[Document extract]
++++++++

Replacing L-Jetronic flap-type AFM with silicon pressure sensor

Todd Knighton knighton at net-quest.com
Mon Feb 10 23:34:08 GMT 1997


Fredrik Jeppsson wrote:
> 
> Hi,
> I need some advice. I am thinking of replacing the airflow meter of my
> Range Rover with a pressure sensor monitoring the manifold pressure
> ("vacuum"). I cannot make up my mind wheter to use an absolute or
> differential sensor. Can anyone advice me ?
> 
> My idea is to hook it up in parallell with the existing AFM and
> manipulate gain and offset of the pressure voltage until it matches the
> output of the AFM. Then I can substitute the AFM signal with the
> pressure signal (if I can get them to match).

	Well Fred, it's not quite that easy.  The thing reads backwards of the
AFM sometimes, and forwards others.  You'd have to rig up something that
took into account, not only the pressure, but rpm's as well.  Put the
whole mess together and you could come up with a good air flow meter
substitute.  there's a few of these floating around, HKS calls it their
vein pressure converter, and I've seen a few more, but they're not
cheap.
	Think about it for a second, if you sit in the parking lot at idle, you
might be able to get the thing to idle at the same voltage with some
sort of compensation, but now the thing starts to surge a little.  At
the lower rpm spot of the surge, the pressure will be the highest, caus
the engines trying to pick it back up, but the air flow would be the
lowest, and vice versa.

++++++++

[Data]
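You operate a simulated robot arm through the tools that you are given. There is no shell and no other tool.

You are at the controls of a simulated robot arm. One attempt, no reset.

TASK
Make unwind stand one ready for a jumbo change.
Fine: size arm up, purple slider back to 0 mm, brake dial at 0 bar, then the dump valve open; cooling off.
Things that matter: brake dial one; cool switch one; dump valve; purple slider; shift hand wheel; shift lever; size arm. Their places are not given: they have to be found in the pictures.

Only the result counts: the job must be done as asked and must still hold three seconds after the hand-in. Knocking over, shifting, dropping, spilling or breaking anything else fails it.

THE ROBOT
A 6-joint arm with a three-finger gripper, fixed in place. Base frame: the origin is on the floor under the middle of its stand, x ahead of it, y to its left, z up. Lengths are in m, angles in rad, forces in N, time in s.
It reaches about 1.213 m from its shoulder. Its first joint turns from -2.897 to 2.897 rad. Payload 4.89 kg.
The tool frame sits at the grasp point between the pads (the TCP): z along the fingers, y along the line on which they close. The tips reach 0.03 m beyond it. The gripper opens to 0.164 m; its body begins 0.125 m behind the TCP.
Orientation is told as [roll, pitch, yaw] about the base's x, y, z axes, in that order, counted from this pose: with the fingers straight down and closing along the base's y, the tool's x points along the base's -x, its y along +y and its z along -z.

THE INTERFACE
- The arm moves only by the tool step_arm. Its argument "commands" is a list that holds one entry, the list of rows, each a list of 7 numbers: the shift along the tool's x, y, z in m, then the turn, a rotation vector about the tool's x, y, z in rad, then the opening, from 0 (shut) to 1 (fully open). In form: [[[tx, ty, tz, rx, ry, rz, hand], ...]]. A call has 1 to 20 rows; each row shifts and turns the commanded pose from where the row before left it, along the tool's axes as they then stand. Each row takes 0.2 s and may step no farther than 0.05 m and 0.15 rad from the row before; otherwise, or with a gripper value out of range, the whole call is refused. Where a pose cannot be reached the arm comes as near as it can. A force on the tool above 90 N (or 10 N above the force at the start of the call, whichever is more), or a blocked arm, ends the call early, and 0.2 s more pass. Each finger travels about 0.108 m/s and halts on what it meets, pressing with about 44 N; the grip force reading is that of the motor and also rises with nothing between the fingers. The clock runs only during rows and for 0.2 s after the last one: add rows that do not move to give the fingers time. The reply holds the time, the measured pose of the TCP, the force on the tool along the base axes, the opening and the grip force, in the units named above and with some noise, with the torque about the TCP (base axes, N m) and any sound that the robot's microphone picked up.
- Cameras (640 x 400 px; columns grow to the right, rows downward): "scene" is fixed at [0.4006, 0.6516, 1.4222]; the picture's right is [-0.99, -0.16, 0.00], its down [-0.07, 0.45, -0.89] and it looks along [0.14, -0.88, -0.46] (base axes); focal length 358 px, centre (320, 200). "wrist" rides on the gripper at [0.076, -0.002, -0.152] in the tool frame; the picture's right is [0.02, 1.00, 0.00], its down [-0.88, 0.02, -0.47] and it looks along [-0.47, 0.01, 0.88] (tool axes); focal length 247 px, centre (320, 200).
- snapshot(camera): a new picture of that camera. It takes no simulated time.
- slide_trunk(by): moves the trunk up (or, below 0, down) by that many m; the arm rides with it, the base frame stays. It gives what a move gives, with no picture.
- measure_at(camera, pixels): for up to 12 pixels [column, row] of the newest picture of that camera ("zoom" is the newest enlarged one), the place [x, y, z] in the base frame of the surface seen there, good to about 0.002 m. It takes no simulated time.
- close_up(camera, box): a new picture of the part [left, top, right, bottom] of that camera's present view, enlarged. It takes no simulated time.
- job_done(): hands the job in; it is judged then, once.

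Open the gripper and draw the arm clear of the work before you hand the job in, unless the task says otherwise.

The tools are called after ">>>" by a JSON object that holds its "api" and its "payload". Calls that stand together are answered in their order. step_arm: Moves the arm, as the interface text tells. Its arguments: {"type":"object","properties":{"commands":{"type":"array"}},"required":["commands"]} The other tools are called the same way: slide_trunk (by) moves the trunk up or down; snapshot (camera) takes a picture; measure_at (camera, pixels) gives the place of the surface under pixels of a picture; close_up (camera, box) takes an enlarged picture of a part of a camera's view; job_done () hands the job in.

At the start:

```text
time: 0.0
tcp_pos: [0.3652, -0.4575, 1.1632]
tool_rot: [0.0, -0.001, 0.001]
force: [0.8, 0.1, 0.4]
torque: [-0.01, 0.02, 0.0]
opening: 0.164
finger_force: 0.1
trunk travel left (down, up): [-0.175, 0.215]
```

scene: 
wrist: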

++++++++

[Exercises]
1. Write out the document extract from "Replacing L-Jetronic flap-type" to "advice me ?", both included.
2. Go back over the listing above and copy exactly the lines that begin at the line with "Things that matter: brake" and stop after the line with "A 6-joint arm"; leave out every other line. Put each line that is not blank into a JSON list as a string.

[Responses]
1.
Replacing L-Jetronic flap-type AFM with silicon pressure sensor

Todd Knighton knighton at net-quest.com
Mon Feb 10 23:34:08 GMT 1997


Fredrik Jeppsson wrote:
> 
> Hi,
> I need some advice. I am thinking of replacing the airflow meter of my
> Range Rover with a pressure sensor monitoring the manifold pressure
> ("vacuum"). I cannot make up my mind wheter to use an absolute or
> differential sensor. Can anyone advice me ?

2.
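[
  "Things that matter: brake dial one; cool switch one; dump valve; purple slider; shift hand wheel; shift lever; size arm. Their places are not given: they have to be found in the pictures.",
  "Only the result counts: the job must be done as asked and must still hold three seconds after the hand-in. Knocking over, shifting, dropping, spilling or breaking anything else fails it.",
  "THE ROBOT",
  "A 6-joint arm with a three-finger gripper, fixed in place. Base frame: the origin is on the floor under the middle of its stand, x ahead of it, y to its left, z up. Lengths are in m, angles in rad, forces in N, time in s."
]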